While the salary cap for American sports leagues such as the NBA and NFL have been smashing successes testing the skill of most clubs front office, the same policy which so many in England want placed on Premier League clubs would lead to nothing short of a major competitive advantage for smaller clubs. Let me state that I have always supported salary caps in American sports leagues, because unlike international football they do not have a system of transfers and unlike international football they do not have a varying number of fixtures based on the number of competitions a club either enters or qualifies for. As someone who leans to the left politically I have always looked for the fair approach, even if it meant as it does in the case of the NFL imposing a socialistic system on the league. It’s not just socialism from an economic sense, but also from a societal sense in trying to promote smaller market clubs, and the have nots of American Football. As someone who saw the Green Bay Packers inability to compete in the 1980s, the 1990s and the salary cap coupled with the genius of Ron Wolf led to a rebirth of American Football’s most classic franchise. But sadly this could never work for Blackburn or Wigan in the Premier League because European Football is so different than the NFL.

Major League Soccer was perfectly American in its approach to a salary cap imposing the same hard cap that the NFL does, but then allowing bigger market teams to hide money and essentially misreport the salaries of top players who may have better offers to play elsewhere. However the MLS Salary Cap had a huge victim Thursday night and further evidence that it can never work in International Football. DC United is the crown jewel of MLS. They have more international trophies than the rest of the league combined and have continued to develop good players and scout well despite the restrictive nature of MLS. It is DC United that has single handily saved MLS’ reputation in Latin America where much skepticism prevails about the quality of football in the US. Without DC United, MLS would likely be called Much Lousy Soccer by far more than just Martin Samuel.

DC United subject to the same salary cap rules as the Chicago Fire, their slayers in the MLS Playoffs, played in three more competitions this season. While the Fire never left the United States to play a match, DC United had to travel to Honduras and Mexico twice. United all toll had played in eleven more competitive matches than the Fire and had logged far more frequent flier miles than the Fire as well, with midweek international matches coupled with weekend league matches. Yet unlike in Europe where the bigger clubs that participate in UEFA competition have a higher payroll, DC United did this with the same restrictive squad rules the rest of MLS including Chicago face. Making matters more complicated, DC United’s signature player, Jaime Moreno had to twice fly to South America for National Team duty down the stretch run of matches, again something no other MLS club had to deal with.

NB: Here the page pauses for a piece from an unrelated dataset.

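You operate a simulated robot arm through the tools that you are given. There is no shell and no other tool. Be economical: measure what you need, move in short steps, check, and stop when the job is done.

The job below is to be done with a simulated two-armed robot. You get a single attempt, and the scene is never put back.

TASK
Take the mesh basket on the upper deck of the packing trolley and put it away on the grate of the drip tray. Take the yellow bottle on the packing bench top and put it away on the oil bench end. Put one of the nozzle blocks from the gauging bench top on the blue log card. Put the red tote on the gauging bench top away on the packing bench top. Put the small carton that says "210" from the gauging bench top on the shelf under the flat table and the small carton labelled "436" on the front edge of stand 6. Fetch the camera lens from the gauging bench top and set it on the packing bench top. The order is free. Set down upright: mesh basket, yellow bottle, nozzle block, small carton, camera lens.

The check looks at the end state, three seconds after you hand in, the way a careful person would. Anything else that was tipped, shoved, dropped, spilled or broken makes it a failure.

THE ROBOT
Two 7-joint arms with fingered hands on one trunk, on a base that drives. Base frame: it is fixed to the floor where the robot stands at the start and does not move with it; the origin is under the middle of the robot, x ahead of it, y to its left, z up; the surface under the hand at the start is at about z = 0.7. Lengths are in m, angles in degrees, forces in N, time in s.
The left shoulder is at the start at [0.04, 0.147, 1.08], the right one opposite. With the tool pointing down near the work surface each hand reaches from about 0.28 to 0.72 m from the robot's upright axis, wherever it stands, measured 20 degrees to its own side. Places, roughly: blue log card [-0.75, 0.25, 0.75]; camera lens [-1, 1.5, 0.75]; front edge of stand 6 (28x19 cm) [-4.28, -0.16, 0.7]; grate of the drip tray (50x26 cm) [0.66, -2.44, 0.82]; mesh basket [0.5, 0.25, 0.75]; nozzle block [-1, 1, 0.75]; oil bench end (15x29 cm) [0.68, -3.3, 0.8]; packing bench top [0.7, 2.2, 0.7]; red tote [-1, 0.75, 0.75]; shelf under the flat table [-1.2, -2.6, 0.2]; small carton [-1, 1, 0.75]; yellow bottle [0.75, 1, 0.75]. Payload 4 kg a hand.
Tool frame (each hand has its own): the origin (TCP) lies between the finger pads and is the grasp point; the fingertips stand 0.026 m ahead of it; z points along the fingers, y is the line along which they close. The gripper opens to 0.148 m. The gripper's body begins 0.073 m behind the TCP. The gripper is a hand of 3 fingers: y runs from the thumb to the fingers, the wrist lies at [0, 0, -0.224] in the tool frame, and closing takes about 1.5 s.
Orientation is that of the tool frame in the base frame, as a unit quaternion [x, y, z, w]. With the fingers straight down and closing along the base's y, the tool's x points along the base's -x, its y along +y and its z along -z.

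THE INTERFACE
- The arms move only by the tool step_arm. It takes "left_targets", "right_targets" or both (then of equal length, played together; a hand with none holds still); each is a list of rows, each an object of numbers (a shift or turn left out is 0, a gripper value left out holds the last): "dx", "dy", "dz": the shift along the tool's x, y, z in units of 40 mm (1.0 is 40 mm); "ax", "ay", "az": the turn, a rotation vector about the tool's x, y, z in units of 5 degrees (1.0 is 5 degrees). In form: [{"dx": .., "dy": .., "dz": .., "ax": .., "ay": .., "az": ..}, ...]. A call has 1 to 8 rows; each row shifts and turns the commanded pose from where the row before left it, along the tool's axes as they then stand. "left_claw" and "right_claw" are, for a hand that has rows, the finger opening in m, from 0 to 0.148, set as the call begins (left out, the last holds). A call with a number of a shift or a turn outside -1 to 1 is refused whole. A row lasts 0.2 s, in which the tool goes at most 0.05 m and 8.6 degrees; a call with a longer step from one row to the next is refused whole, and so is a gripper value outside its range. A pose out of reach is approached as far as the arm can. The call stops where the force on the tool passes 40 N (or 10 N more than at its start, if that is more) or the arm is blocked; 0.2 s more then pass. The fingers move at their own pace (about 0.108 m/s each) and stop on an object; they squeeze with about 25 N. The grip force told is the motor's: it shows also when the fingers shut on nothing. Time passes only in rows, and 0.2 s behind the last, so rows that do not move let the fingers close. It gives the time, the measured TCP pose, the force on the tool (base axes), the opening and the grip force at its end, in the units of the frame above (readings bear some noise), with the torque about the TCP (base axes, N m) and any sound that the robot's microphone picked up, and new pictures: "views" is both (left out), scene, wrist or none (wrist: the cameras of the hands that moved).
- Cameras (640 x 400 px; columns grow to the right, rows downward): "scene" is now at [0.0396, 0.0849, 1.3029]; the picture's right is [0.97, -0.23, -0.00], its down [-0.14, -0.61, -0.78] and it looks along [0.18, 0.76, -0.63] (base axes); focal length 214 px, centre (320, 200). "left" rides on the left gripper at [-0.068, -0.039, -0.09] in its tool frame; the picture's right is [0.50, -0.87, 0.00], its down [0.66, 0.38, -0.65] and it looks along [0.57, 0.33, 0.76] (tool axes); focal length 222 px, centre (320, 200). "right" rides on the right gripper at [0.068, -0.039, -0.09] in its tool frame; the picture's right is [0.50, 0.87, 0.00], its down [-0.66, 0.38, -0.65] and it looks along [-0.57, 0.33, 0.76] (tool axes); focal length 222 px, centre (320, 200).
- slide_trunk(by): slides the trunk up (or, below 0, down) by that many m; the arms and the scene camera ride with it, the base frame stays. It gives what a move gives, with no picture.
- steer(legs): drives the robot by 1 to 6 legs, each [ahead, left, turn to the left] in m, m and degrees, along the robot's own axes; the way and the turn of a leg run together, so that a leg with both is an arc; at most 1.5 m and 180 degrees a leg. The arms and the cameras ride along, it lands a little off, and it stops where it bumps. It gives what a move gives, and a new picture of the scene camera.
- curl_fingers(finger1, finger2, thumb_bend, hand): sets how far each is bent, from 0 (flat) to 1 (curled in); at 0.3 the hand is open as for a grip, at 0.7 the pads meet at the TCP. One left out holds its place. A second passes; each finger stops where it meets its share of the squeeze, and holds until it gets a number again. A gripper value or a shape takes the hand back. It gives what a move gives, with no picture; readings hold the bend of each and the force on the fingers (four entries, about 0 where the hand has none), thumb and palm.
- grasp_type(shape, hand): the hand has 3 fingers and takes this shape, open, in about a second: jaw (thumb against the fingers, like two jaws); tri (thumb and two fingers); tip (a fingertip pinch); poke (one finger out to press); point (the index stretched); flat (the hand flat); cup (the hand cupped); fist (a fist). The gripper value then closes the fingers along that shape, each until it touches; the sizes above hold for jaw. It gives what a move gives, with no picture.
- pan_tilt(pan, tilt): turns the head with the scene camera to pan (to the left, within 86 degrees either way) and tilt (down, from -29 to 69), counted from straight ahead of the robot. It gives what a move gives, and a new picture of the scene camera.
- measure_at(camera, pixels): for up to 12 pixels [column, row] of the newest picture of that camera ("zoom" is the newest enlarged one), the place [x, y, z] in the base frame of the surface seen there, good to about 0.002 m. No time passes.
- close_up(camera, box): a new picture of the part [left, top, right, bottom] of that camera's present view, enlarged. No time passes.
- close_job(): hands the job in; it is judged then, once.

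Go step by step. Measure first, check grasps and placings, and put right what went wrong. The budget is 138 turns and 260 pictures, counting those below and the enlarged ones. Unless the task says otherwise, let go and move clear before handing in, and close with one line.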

Another aspect of the MLS salary cap is that the transfer fees that help to sustain so many small clubs abroad are kept largely by the league under the cap system. So in other words no incentive financial or otherwise exists for clubs to actually develop players and then sell them off to more prestigious leagues abroad.

Thus we have in a nutshell what would happen in Europe if a salary cap were imposed. While in concept I want to look for ways to reign in the G-14 clubs that seem to be running amok and making football rules for themselves, MLS has taught us a salary cap is not practical in international football.